*WRITTEN PROBLEM:* Scan the material that follows. Copy every line containing the word "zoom".

Sessions with a simulated robot
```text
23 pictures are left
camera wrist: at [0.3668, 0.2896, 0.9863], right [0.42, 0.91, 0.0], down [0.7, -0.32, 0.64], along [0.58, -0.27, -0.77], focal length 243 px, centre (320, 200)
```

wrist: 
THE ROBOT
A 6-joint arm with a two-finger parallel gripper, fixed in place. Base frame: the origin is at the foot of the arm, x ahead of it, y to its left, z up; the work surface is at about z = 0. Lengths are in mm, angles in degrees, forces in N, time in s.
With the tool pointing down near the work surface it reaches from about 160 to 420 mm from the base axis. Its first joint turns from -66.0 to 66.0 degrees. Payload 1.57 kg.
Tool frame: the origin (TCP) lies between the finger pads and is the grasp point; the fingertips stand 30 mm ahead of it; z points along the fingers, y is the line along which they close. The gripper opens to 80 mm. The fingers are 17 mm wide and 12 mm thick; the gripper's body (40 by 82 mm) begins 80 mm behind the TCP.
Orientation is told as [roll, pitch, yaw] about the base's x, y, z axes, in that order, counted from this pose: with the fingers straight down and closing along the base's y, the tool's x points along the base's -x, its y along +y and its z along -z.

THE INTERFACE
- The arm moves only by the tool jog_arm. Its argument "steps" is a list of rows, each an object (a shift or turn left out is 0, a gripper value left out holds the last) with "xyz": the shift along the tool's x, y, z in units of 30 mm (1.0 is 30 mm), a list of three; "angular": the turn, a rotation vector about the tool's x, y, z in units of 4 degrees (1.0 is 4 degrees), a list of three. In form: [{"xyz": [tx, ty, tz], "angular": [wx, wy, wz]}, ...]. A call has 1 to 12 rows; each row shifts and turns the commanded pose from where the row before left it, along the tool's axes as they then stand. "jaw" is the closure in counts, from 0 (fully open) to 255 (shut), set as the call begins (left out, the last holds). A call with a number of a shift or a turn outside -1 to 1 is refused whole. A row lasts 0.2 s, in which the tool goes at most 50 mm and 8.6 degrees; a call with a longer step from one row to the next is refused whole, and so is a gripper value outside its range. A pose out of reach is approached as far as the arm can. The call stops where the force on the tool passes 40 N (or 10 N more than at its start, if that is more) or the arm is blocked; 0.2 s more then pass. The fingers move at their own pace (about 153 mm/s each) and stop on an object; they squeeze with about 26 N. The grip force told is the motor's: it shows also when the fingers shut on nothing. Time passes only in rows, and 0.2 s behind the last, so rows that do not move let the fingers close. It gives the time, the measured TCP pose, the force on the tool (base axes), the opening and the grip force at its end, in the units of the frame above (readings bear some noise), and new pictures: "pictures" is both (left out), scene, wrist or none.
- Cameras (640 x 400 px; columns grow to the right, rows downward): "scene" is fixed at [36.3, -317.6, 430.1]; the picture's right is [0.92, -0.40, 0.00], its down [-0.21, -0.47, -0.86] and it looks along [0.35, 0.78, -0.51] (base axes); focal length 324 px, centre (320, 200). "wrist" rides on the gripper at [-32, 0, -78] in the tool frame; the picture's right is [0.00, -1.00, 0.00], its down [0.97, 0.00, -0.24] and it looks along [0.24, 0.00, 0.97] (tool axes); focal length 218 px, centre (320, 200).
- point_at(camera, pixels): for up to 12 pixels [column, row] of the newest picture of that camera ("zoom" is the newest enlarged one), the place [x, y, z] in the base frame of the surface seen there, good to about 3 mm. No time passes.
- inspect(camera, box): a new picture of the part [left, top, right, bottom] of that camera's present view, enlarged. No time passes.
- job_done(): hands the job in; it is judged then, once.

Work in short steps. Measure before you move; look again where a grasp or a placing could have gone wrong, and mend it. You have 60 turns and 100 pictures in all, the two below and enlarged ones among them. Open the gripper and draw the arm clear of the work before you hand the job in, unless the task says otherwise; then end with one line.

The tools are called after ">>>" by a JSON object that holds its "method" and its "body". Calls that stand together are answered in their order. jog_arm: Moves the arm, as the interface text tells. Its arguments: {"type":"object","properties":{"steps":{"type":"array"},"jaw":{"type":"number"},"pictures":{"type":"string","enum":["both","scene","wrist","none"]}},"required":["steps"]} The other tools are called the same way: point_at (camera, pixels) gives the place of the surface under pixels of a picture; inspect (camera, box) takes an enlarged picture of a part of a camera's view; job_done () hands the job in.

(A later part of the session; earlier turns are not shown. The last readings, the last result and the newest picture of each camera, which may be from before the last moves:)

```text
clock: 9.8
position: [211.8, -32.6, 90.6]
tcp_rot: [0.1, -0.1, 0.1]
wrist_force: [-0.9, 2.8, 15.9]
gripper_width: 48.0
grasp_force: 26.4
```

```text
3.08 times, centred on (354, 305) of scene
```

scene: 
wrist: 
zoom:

*CORRECT ANSWER:*
- point_at(camera, pixels): for up to 12 pixels [column, row] of the newest picture of that camera ("zoom" is the newest enlarged one), the place [x, y, z] in the base frame of the surface seen there, good to about 3 mm. No time passes.
zoom:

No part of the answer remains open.